═════ PROVIDED TEXT ═════

THE FACTS: China continues
to be portrayed by Romney and many other Republicans as the poster child
for runaway federal deficits. It's true that China is the largest
foreign holder of U.S. debt, but it only represents about an 8 percent
stake. And China has recently been decreasing its holdings, according to
the Treasury Department. Some two-thirds of the $16 trillion national
debt is owed to the federal government, with the largest single stake
the Federal Reserve, as well as American investors and the Social
Security Trust Fund.
___
OBAMA: "Independent studies
looking at this said the only way to meet Gov. Romney's pledge of not
... adding to the deficit is by burdening middle-class families. The
average middle-class family with children would pay about $2,000 more."
THE FACTS: That's just one
scenario. Obama's claim relies on a study by the Tax Policy Center, a
Washington research group. The study, however, is more nuanced than
Obama indicated.
The study concludes it
would be impossible for Romney to meet all of his stated goals without
shifting some of the tax burden from people who make more than $200,000
to people who make less.
In one scenario, the study
says, Romney's proposal could result in a $2,000 tax increase for
families who make less than $200,000 and have children.

═════

WRITTEN PROBLEM 1
Quote the provided text word for word, starting at "THE FACTS: That's" and ending with "who make less.".
WRITTEN PROBLEM 2
Could you carry on with the provided text from where it ends?

═════ DATA EXCERPT ═════

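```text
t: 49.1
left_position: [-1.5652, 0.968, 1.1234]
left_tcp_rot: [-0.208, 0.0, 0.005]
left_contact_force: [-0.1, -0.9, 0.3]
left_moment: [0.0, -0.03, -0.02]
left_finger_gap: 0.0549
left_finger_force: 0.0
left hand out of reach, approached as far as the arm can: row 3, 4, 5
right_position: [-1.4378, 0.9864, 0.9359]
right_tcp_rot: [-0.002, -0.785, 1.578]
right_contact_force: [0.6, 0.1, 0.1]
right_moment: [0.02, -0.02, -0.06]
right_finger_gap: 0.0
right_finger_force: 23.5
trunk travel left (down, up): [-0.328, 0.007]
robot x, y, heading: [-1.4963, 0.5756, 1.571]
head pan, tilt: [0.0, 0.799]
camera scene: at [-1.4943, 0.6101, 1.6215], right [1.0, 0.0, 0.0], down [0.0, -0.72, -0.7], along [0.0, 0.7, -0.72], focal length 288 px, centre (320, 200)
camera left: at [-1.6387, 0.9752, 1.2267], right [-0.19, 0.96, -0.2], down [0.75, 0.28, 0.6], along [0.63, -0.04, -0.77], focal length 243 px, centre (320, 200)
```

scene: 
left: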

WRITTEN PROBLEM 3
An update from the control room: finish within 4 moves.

═════

EXPECTED ANSWER 1
THE FACTS: That's just one
scenario. Obama's claim relies on a study by the Tax Policy Center, a
Washington research group. The study, however, is more nuanced than
Obama indicated.
The study concludes it
would be impossible for Romney to meet all of his stated goals without
shifting some of the tax burden from people who make more than $200,000
to people who make less.

EXPECTED ANSWER 2
Romney says his plan
wouldn't raise taxes on anyone, and his campaign points to several
studies by conservative think tanks that dispute the Tax Policy Center's
findings. Most of the conservative studies argue that Romney's tax plan
would stimulate economic growth, generating additional tax revenue
without shifting any of the tax burden to the middle class. Congress,
however, doesn't use those kinds of projections when it estimates the
effect of tax legislation.
___
ROMNEY on cutting the
deficit: "Obamacare's on my list. ... I'm going to stop the subsidy to
PBS. ... I'll make government more efficient."
THE FACTS: Romney has
promised to balance the budget in eight years to 10 years, but he hasn't
offered a complete plan. Instead, he's promised a set of principles,
some of which - like increasing Pentagon spending and restoring more
than $700 billion in cuts that Democrats made in Medicare over the
coming decade - work against his goal. He also has said he will not
consider tax increases.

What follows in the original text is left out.